The upcoming roadmap is also another reason to get excited for Space Marine 2’s coop experience. I have incredibly high hopes and expectations for the horde mode. This game has quite literally the perfect infrastructure for it already. If done right, the Space Marine 2 horde mode can easily solve the lack of content the game has for players who want this to be a longer-term experience.

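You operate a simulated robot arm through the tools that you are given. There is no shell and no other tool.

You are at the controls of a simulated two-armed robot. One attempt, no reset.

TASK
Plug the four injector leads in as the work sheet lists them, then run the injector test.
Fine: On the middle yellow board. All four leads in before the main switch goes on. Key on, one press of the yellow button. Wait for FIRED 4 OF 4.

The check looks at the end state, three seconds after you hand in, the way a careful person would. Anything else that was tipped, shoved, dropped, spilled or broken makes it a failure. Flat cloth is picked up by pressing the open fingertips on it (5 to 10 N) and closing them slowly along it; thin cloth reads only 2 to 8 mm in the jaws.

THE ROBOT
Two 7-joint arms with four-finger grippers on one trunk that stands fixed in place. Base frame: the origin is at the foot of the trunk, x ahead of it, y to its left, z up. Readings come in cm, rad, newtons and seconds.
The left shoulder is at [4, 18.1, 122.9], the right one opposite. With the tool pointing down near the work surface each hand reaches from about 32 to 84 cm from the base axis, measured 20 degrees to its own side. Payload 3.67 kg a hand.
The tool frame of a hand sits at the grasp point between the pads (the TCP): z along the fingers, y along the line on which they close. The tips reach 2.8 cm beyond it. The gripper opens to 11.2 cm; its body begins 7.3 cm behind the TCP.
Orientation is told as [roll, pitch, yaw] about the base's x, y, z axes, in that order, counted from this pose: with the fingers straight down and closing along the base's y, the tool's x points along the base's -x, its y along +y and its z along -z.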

And of course, living up to it wanting to be the ultimate throwback to the 7th generation of console gaming, there is a very barebones PvP mode! And you know what? It’s absolutely fantastic. Remember when games like Dead Space 2, Tomb Raider, and Uncharted 3 would have tacked on multiplayer modes? Space Marine 2 follows suit. Just imagine a team of Ultramarines trying to beat one another. It’s about as cool and a janky as it sounds. Melee combat always feels like a toss-up and hitboxes are extremely huge given the character sizes which makes shooting so amusingly fun. This isn’t your typical e-sport worthy competitive PvP. It’s just dumb fun to be had.
Warhammer 40000: Space Marine 2 Review Final Verdict – 9.5/10
Aside from a select few, the Warhammer IP has always struggled in terms of having good video game adaptations. A lot of it is due to how deep the source material goes and trying to condense it into a contained experience can feel like an impossible task. While I’m not going to sit here and say that Space Marine 2 has hit every possible mark it should and shows the full scale of the franchise it’s in, it’s definitely a phenomenal experience that does away from every problematic trend modern gaming has fallen into.
It’s a self-contained experience with incredible visuals, gameplay, and extra modes to treat you once the credits roll down. And what makes it all the sweeter is that more significant content is coming, all for free.
Warhammer 40000: Space Marine 2 is peak gaming regardless of if you’re alone, with friends, or with random people online. The Emperor would definitely be pleased with what Saber Interactive have cooked up here.
This review was made using a game code for the PC provided by the publisher.